Unsettling Paradigms

Unsettling Paradigms: The Decolonial Turn in the Humanities Curriculum at Universities in South Africa

Unsettling Paradigms: The Decolonial Turn in the Humanities Curriculum at Universities in South Africa is a five-year supra-institutional collaborative project that brings together eight research-intensive universities: Pretoria, Wits, Free State, Rhodes, Western Cape, Cape Town, Stellenbosch and KwaZulu-Natal. These institutions have indicated and confirmed their commitment to working together on the project, which is both socially and historically relevant. Spurred by recent developments in the social movement for transformation in the higher education landscape, the project will offer fresh insights that will stimulate and strengthen work in the vital but under-researched field of the humanities curriculum at universities in South Africa.

A key assumption is that current curricula and modes of delivery at higher education institutions may be lacking in social, contextual and political relevance and require renewed impetus to better promote engagement and critical analysis. The project uses a conceptual lens that considers the ‘decolonial turn’ as an organising frame within which to generate a shift toward an inclusive and democratic curriculum. Received and untested assumptions are also central to any examination of the humanities curriculum, in the first instance, using such an interdisciplinary lens.

While promoting inter-epistemic dialogue and comparative analysis using southern perspectives on knowledge production, this project aims to have a clear and measurable impact on South African universities. Research will focus on the decolonisation and transformation of the academy in terms of rethinking and reforming curricula, redefining pedagogical practices and modes of teaching and learning, shifting staff demographics, and reconfiguring institutional cultures. Attention will also be focused on exposing the hidden curriculum and embedded practices with regard to decision-making structures, linguistic policy, budget allocation, space naming, etcetera.

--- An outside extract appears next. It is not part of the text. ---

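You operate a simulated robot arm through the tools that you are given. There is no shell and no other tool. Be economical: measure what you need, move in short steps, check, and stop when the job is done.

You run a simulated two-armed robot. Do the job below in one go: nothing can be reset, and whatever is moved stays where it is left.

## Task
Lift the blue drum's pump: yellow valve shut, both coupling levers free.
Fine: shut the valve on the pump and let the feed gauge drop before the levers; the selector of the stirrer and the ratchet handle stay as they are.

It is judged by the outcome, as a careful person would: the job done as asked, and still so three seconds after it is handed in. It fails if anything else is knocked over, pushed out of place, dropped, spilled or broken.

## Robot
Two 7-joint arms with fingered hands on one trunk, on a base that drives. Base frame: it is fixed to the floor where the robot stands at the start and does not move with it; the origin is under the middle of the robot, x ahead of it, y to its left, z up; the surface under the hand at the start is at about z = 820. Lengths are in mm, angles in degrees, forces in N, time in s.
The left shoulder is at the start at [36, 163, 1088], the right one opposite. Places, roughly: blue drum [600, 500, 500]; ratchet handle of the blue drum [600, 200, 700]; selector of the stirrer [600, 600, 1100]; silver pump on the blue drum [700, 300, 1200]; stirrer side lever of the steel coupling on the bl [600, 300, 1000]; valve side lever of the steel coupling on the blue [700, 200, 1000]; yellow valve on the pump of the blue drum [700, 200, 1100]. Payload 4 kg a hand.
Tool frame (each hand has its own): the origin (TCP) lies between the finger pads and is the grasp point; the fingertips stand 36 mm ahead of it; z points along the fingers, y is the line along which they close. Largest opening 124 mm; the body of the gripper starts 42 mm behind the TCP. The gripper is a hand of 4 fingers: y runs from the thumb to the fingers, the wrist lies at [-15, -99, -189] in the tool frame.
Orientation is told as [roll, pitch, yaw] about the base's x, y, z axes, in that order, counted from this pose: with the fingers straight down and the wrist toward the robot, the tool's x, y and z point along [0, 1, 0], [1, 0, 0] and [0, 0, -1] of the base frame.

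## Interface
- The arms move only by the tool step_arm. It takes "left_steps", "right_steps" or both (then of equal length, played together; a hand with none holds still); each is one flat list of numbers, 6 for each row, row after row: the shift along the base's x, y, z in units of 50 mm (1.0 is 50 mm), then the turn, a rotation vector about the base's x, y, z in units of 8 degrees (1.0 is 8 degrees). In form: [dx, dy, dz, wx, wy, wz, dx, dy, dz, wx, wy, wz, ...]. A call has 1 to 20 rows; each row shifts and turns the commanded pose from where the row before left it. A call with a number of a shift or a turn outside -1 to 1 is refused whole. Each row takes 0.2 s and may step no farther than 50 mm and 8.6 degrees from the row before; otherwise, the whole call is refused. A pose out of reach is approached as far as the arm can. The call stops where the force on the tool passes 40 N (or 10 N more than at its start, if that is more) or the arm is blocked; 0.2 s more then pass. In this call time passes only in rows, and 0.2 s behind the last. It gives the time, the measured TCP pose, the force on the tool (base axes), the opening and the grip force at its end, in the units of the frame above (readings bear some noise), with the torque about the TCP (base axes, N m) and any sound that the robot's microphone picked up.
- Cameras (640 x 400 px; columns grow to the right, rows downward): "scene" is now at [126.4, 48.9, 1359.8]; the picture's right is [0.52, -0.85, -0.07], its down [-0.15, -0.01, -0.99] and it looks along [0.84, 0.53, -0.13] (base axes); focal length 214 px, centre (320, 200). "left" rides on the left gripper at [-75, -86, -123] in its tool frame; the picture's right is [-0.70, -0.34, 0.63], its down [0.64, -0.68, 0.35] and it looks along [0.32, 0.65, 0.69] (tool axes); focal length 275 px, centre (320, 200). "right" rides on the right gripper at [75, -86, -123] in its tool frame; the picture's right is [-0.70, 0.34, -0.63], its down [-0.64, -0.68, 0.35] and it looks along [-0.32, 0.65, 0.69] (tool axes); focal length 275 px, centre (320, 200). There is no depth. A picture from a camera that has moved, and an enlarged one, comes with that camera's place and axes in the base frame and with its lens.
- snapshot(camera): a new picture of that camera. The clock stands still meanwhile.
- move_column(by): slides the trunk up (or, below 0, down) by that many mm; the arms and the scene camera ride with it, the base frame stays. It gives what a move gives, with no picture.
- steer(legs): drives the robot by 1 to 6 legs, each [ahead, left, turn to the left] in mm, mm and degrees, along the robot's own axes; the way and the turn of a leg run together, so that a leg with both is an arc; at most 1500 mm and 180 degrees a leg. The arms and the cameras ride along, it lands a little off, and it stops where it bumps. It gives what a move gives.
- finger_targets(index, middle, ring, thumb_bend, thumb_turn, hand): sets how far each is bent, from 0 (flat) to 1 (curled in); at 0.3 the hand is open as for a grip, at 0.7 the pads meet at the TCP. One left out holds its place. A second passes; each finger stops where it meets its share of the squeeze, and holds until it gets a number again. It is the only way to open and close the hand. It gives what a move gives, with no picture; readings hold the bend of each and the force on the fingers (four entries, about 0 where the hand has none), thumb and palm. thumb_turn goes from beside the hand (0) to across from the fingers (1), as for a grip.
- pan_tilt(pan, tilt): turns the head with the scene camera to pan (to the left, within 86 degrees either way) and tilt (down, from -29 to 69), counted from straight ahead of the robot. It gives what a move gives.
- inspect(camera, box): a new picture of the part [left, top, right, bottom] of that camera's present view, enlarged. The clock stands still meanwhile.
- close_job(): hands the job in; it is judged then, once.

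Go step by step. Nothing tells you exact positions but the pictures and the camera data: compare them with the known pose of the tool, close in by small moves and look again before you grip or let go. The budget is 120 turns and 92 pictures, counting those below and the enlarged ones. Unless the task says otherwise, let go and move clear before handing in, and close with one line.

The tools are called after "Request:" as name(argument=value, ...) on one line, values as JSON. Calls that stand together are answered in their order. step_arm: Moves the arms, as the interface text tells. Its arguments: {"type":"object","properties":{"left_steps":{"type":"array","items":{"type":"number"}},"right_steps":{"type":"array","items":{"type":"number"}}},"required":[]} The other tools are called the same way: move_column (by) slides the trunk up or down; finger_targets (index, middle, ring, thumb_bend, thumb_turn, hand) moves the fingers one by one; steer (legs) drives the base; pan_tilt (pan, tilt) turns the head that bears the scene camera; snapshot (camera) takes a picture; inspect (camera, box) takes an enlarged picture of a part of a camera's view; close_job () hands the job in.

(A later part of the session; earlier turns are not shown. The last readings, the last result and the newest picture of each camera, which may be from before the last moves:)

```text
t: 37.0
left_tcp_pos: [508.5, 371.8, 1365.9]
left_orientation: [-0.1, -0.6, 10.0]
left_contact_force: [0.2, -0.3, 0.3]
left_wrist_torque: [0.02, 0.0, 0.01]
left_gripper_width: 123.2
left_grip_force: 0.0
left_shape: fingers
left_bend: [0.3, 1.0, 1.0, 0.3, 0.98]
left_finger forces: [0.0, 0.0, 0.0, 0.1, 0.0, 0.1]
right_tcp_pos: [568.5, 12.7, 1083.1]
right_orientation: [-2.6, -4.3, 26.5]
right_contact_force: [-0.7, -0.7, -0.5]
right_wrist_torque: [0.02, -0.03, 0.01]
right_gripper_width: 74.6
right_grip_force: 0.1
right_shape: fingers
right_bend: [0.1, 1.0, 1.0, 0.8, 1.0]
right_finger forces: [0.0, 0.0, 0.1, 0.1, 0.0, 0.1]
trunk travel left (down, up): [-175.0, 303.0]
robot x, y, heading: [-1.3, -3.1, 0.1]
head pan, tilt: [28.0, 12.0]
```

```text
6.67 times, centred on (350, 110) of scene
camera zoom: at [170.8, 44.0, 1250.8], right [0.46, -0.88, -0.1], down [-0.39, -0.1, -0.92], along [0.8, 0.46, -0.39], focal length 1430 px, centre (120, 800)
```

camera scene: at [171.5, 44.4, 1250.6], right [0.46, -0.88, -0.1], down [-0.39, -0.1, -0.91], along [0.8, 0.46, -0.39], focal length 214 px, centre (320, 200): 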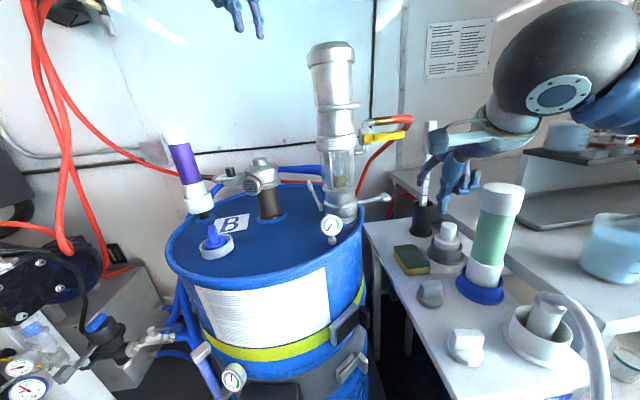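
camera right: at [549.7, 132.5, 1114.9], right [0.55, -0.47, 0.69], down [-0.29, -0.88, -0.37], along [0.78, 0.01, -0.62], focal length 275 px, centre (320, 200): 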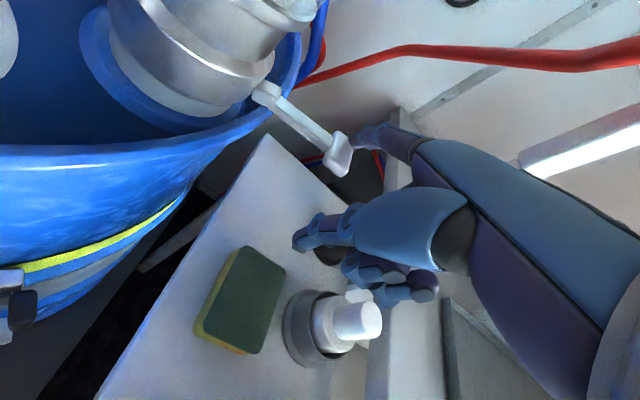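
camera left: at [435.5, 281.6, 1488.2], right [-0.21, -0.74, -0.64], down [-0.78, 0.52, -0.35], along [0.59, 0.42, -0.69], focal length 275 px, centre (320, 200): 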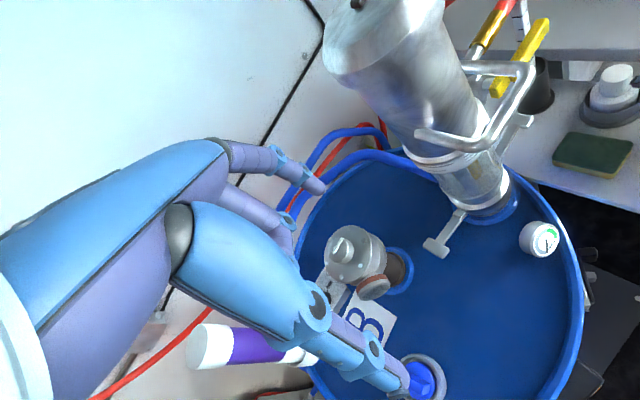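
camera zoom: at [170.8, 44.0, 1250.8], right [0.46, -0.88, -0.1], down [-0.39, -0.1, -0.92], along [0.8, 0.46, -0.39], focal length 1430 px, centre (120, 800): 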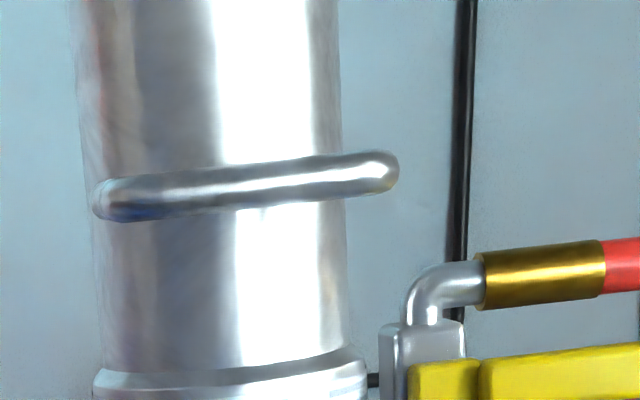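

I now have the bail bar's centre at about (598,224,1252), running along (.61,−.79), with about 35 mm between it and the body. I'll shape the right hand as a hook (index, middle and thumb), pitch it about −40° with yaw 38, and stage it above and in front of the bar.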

The project will thus foreground the historic legacy of universities in South Africa, and invigorate a debate that should reach beyond the boundaries of academia to consider what it means to be intensively and extensively present in South African public sphere today, and in institutions of higher learning.

Shaped by three interlocking thematic clusters - Theory and Research, Theory and Teaching, and The Hidden Curriculum and Embedded Practices, while also offering an Open Online Knowledge Portal - this pioneering project encompasses some postgraduate education, output-driven research (including creative outputs), as well as national, continent-wide and international cooperation and collaboration.

Unsettling Paradigms: The Decolonial Turn in the Humanities Curriculum at Universities in South Africa is a five-year supra-institutional collaborative project, funded by the Mellon Foundation, that brings together eight research-intensive universities. The University of Pretoria is the hosting institution of the Open Knowledge Portal.